Giving our life will certainly mean something different to each of us.  It might mean surrendering your ego, or your will, or your need to be right or in control.  It means giving up whatever you prize most for the love of God.  It could involve making a sacrifice of time, talent, or treasure, but one thing is for certain: when you love, it can no longer be all about you.  The one who loves Jesus will do his commands, to love others as he has loved us - freely, abundantly, sacrificially.  Somewhere along the way, we realize the impossibility of trying to love God and live for ourselves at the same time, and that’s the point where we surrender, we give our lives, if you will, not just part of our lives, but our whole lives over to God.

There’s that old hymn we sing sometimes that says, “I surrender all.”  It doesn’t say “I surrender half” or  “I surrender part” or “I surrender some.”  It says “I surrender all.”   Doing that is a way of laying down our life at the feet of Jesus and saying, “This belongs to you now.  Do what you want in me and with me.  I want to abide in your love and live in your grace; I want your joy to be in me and my joy to be made complete.  I hold no part of myself back, but I freely give all of me.”

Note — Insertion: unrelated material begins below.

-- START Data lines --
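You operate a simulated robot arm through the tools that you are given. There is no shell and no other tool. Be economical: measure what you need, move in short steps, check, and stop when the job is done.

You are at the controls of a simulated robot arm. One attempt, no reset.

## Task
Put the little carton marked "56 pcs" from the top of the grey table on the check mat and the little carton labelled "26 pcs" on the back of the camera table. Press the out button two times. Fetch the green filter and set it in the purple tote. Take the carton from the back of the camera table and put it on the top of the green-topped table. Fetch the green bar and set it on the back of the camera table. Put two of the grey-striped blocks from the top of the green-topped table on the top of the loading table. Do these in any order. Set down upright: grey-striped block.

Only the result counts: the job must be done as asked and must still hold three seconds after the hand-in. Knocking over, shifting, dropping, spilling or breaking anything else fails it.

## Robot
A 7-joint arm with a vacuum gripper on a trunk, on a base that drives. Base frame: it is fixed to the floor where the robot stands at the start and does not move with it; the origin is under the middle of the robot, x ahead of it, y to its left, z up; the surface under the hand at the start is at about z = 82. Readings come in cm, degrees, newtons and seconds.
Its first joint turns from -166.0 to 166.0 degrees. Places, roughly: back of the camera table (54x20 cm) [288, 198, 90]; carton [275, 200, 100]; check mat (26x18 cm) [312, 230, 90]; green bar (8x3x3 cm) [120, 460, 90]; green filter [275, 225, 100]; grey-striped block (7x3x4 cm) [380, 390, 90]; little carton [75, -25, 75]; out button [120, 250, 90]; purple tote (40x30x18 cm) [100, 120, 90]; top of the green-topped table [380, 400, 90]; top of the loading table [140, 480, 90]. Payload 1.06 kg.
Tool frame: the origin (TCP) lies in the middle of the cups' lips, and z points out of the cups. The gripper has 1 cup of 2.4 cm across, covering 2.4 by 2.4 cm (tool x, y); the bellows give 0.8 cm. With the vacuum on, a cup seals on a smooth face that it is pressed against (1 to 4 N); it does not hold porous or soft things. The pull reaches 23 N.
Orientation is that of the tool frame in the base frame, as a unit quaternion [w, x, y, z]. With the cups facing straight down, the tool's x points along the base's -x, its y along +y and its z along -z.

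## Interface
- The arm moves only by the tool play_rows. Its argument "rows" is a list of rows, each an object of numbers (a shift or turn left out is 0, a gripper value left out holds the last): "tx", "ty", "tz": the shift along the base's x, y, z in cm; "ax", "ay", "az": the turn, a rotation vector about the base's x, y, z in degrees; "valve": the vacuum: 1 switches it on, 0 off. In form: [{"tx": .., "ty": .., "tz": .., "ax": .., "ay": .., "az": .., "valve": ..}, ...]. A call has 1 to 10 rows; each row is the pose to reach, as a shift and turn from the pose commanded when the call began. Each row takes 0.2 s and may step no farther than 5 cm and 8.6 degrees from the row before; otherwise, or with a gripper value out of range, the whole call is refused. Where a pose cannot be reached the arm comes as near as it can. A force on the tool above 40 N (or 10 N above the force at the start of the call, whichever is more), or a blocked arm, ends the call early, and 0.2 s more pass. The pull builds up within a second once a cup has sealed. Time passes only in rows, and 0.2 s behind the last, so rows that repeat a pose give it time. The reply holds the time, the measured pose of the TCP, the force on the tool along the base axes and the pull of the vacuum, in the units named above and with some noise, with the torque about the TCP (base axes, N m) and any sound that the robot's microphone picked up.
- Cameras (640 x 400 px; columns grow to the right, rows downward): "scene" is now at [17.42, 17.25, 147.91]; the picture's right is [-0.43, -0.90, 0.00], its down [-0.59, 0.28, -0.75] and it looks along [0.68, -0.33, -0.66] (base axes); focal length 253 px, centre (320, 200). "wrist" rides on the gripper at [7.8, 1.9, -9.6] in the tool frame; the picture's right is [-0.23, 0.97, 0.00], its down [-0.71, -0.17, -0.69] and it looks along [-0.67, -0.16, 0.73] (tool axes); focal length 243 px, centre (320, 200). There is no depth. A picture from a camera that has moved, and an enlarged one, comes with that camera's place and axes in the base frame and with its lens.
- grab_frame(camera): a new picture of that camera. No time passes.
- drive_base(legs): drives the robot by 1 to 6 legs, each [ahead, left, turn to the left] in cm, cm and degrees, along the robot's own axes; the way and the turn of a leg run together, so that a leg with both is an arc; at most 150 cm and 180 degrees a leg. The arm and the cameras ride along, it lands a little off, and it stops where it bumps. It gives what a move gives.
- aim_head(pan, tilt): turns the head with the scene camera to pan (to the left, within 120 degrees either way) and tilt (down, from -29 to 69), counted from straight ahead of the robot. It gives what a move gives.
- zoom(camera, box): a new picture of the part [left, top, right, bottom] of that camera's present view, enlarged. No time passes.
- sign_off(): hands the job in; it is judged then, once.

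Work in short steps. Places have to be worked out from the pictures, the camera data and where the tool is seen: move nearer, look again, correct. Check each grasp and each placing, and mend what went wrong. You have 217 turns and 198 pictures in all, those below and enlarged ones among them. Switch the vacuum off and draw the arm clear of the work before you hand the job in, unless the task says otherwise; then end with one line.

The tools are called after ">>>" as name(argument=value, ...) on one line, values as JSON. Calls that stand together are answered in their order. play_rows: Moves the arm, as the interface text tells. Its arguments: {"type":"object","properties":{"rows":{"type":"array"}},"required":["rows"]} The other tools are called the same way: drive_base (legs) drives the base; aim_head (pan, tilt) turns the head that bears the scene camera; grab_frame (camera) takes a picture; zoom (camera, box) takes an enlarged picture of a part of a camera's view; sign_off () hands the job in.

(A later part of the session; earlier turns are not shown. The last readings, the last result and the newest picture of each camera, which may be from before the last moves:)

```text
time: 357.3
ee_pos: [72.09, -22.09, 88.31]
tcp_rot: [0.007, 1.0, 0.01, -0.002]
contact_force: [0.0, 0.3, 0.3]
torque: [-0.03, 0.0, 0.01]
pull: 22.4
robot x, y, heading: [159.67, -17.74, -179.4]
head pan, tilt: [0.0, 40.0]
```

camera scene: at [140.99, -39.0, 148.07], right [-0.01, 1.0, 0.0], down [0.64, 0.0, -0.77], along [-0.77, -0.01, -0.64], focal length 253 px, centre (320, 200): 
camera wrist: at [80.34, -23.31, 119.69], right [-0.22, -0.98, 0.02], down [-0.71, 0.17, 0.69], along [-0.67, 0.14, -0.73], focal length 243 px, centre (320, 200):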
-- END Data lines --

But then what?  Jesus’ instruction is simple: “Go and bear fruit, fruit that will last (v. 16).  Jesus hints that are two kinds of fruit we can cultivate - fruit that lasts or fruit that rots.  Which one we produce is determined by the soil in which we are planted.  We are what we eat, and what goes in determines what is produced.

Remember, root determines fruit.  Say that with me. Root determines fruit.

If the root is love, then the fruit is love – say that with me: if the root is love, then the fruit is love, and friends, that is always the fruit that lasts.